(Some records)
## start

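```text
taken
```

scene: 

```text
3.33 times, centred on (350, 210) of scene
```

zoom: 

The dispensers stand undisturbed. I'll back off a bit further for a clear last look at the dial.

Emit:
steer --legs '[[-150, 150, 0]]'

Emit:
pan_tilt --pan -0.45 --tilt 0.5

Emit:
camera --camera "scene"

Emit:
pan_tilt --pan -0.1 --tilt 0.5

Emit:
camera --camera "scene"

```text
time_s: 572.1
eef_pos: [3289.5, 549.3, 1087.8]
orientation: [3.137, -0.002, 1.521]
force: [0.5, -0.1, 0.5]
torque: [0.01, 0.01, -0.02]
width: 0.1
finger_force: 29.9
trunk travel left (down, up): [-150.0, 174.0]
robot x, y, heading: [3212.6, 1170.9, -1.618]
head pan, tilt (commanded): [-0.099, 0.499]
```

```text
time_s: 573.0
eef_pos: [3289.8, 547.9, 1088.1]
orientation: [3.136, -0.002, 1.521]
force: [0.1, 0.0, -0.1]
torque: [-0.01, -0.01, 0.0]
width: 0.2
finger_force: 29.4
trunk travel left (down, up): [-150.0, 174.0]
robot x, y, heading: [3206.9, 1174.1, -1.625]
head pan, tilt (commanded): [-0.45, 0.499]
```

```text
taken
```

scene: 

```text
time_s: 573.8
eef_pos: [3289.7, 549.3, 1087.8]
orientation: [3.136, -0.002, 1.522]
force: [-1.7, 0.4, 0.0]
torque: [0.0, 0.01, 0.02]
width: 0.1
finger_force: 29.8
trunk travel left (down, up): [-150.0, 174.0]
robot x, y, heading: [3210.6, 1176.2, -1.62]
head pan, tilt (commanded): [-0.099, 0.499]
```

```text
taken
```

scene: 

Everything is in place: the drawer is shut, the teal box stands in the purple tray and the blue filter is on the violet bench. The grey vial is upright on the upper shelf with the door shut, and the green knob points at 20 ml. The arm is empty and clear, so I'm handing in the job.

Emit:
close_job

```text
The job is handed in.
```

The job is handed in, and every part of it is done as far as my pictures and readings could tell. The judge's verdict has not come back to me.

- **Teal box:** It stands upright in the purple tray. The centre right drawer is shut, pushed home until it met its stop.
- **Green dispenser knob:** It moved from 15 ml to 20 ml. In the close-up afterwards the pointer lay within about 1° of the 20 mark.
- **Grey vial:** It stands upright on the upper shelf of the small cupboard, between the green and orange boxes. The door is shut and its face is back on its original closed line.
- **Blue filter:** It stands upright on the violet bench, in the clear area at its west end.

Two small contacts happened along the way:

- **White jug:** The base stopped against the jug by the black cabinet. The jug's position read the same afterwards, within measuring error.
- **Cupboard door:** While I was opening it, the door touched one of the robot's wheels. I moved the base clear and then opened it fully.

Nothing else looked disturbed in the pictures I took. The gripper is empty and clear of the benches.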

## end
## start

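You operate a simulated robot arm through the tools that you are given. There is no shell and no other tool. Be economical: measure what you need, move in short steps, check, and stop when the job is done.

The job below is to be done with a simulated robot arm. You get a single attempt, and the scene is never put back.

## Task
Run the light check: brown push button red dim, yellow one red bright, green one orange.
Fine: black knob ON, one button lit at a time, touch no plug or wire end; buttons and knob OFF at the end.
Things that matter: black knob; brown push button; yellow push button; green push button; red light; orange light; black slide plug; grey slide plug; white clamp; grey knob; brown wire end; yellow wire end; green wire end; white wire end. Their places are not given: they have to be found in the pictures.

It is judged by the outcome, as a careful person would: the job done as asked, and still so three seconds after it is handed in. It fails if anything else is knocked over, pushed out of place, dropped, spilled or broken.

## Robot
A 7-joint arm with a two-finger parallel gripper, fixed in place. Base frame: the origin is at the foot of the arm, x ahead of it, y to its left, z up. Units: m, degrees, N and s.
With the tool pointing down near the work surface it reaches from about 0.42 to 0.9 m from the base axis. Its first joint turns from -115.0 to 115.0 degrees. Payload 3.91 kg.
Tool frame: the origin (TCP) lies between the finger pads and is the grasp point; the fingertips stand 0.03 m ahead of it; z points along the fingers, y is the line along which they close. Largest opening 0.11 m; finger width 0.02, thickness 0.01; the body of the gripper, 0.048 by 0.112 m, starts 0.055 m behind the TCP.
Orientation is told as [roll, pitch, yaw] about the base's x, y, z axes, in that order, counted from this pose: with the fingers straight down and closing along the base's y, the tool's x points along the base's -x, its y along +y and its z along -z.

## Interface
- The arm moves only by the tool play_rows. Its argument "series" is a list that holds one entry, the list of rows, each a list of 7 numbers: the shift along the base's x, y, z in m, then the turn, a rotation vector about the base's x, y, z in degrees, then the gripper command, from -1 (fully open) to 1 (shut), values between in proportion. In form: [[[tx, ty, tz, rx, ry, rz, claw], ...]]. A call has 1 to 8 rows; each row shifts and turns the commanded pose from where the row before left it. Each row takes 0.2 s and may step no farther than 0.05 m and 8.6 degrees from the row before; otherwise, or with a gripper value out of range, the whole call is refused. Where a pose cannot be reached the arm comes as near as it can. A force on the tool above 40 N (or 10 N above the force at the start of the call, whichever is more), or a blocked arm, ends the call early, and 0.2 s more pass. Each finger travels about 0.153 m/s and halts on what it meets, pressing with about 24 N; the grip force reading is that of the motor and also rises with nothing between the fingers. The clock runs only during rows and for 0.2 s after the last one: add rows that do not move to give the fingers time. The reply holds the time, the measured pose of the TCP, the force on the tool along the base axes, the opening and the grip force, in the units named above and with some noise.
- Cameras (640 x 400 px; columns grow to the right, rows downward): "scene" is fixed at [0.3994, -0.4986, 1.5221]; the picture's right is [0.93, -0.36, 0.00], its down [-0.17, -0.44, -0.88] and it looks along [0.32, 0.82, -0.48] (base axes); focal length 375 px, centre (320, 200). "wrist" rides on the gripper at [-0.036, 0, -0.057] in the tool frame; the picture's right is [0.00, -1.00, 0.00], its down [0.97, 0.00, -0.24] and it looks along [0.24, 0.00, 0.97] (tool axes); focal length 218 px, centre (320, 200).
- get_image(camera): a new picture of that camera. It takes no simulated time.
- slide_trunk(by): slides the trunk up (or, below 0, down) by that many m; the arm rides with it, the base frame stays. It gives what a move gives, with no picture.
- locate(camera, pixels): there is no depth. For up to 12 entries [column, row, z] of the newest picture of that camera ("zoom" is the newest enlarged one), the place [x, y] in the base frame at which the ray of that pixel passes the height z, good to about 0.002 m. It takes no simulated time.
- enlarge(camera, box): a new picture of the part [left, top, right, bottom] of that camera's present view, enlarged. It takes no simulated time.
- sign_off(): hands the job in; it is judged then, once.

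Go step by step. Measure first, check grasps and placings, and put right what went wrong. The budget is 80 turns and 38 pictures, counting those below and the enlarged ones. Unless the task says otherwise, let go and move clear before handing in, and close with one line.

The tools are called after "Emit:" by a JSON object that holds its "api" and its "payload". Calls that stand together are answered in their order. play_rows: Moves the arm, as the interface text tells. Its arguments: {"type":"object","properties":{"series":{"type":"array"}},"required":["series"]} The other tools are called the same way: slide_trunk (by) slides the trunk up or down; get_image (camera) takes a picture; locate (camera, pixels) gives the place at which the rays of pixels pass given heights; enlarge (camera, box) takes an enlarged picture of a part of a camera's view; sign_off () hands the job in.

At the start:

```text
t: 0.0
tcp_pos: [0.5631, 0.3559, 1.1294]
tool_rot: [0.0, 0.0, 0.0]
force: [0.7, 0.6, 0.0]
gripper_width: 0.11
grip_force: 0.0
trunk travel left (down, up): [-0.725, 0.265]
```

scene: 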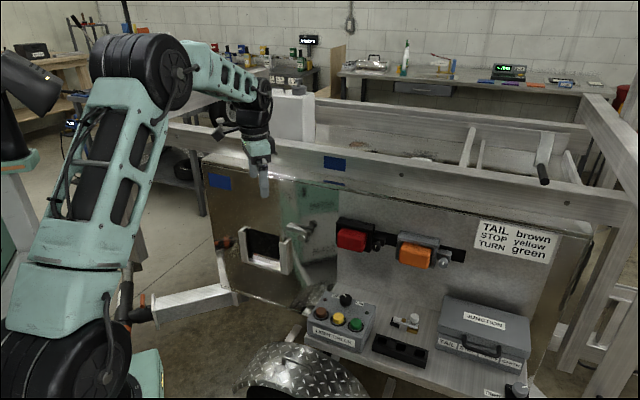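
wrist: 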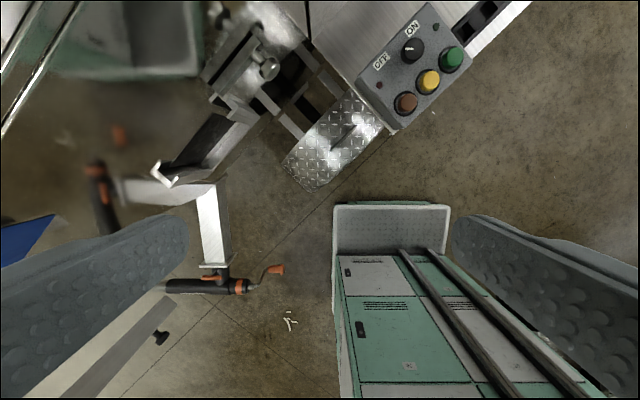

## end
## start

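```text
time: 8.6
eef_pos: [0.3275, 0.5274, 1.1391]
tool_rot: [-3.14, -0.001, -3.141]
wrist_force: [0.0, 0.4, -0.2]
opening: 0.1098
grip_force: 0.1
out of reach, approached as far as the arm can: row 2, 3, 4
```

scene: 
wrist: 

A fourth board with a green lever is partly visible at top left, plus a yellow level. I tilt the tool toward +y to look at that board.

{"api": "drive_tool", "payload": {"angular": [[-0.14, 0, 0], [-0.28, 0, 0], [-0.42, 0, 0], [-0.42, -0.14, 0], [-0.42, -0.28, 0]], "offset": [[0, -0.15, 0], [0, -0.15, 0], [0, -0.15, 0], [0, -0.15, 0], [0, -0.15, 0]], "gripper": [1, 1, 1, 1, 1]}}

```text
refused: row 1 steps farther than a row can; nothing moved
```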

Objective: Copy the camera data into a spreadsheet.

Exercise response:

## end

Objective: Copy every line of the material in which the word "torque" occurs.

Exercise response:
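torque: [0.01, 0.01, -0.02]
torque: [-0.01, -0.01, 0.0]
torque: [0.0, 0.01, 0.02]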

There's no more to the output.